Belgian authorities believe Abaaoud has spent previous months in Raqqa, the Syrian city that’s now the de facto capital of the Islamic State, or ISIS, a counterrrorism official in that European nation said. There, in Syria, Abaaoud is thought to have worked with several senior French figures in ISIS — members of the so-called Artigat network including Sabri Essid and Fabien Clain, whose voice can be heard on the claim of responsibility for the Paris attacks — to plot a series of attacks in France.
Already, Essid and Clain have been traced to an April plot to attack a Paris church and the August armed assault on an Amsterdam-to-Paris train that was thwarted by three Americans.
As to those behind the latest violence, Belgian authorities didn’t even know Abaaoud was back in Europe, according to the counterterrorism official. They’d also lost track of Salah Abdeslam.
And, the senior Belgian official said, the bombmaker who made the suicide vests used in Paris is also thought to still be at large.
What’s next for ISIS?
ISIS was born in Iraq and blossomed in Syria, taking advantage of the power vacuum from that country’s chaotic, years-long civil war. In the process, the militant group employed bold, ruthless and sometimes sadistic tactics — as evidenced by the taking of women and girls as sex slaves, broadcasting the beheading of journalists and aid workers, destroying centuries-old historic artifacts and massacring those who don’t subscribe to its twisted, extreme interpretation of Islam.
The group has managed to take over vast swaths of Iraq and Syria in this campaign. But it’s not content to stop there.
Egypt, Libya, Yemen, Lebanon and other nations have all been sites of ISIS-claimed attacks in recent months. The militant group has also boasted about bloodshed inside Europe, including January’s massacre on the Paris offices of the satirical magazine Charlie Hebdo.
While some have faulted world leaders for not stepping up sooner, there has been a more concerted effort of late.

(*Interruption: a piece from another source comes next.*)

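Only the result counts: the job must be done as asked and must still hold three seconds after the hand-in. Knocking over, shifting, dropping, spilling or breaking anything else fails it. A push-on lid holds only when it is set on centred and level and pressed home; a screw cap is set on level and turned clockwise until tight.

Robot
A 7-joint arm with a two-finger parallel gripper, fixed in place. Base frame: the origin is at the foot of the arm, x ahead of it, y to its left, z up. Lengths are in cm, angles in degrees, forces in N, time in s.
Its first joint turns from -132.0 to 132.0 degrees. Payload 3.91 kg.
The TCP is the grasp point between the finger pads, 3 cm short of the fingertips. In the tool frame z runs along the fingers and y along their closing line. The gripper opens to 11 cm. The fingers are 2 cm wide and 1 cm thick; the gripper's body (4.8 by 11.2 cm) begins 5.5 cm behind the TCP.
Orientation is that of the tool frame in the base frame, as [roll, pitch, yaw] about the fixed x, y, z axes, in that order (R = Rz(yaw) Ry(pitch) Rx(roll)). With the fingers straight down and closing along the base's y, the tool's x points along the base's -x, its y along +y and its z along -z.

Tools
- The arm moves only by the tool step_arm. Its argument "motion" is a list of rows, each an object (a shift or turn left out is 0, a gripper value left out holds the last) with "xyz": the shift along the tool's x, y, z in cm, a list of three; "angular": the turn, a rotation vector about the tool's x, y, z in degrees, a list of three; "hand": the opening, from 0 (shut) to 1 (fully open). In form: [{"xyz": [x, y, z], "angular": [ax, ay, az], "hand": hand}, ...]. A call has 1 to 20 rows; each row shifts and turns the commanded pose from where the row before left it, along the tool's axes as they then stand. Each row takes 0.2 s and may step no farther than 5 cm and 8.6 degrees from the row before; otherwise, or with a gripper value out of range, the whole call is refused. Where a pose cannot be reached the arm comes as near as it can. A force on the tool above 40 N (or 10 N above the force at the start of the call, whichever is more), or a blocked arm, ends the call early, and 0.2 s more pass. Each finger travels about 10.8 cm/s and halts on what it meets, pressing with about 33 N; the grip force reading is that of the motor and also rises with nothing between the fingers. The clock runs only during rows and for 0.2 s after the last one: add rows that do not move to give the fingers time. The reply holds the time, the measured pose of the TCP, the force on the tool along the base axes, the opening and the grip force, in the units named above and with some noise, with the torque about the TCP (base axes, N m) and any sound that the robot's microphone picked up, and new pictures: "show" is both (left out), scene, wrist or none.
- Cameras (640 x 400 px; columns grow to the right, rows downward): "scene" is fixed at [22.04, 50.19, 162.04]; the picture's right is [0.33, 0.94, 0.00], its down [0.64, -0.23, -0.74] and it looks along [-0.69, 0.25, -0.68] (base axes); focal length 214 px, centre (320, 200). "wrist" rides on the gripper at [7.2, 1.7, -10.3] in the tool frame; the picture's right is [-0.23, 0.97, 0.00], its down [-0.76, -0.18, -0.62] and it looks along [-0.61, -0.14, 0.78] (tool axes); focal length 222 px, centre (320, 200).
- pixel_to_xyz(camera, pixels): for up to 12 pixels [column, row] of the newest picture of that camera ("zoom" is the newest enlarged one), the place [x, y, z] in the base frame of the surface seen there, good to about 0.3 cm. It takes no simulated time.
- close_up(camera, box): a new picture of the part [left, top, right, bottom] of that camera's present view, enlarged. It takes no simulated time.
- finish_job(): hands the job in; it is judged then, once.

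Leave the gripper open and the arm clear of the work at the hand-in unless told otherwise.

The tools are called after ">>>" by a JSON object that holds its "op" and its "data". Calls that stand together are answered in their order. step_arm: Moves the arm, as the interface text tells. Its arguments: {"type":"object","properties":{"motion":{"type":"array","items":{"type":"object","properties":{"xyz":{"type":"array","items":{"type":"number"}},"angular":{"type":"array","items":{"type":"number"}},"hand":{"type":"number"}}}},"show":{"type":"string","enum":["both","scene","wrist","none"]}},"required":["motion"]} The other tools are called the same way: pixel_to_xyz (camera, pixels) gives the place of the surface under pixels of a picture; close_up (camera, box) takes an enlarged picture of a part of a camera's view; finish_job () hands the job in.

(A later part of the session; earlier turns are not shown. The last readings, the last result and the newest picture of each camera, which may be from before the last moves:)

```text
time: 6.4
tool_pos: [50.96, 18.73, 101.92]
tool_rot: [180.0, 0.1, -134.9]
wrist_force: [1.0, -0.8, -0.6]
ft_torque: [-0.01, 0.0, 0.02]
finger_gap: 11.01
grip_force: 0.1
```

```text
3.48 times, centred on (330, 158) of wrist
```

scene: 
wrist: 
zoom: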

The United States conducted airstrikes for months, which U.S. Army Col. Steven Warren estimated have killed at least one mid- to high-level ISIS figure every day since May. More recently, Russia has stepped into the fray, in part, to support its longtime ally Bashar al-Assad, Syria’s embattled President.
Then there’s Turkey, whose involvement has been complicated by the fact that its longtime adversaries, the Kurds, have been fighting against ISIS. On Wednesday, the semi-official Anadolu news agency reported that Turkish police had detained eight ISIS-linked suspects who’d arrived at an Istanbul airport from Casablanca. The eight Moroccans said they had booked a hotel in Turkey and were preparing to head to Germany — via Greece, Serbia and Hungary — the report added, pointing to a document — seized by police — that detailed the travel route.
France has been part of the U.S.-led coalition fighting ISIS for months. But it has enhanced its role — symbolically and in practice — in the wake of the latest Paris attacks. And Hollande says that the arrival of the aircraft carrier Charles de Gaulle within striking distance of Syria will triple France’s capacity to conduct airstrikes.
And, despite their differing stances on Syria’s future and other matters, Russia’s armed forces are ready to organize joint military operations with the French navy “to combat terrorists in Syria,” Russia’s state-run TASS news agency reported, citing army official Andrey Kartapolov.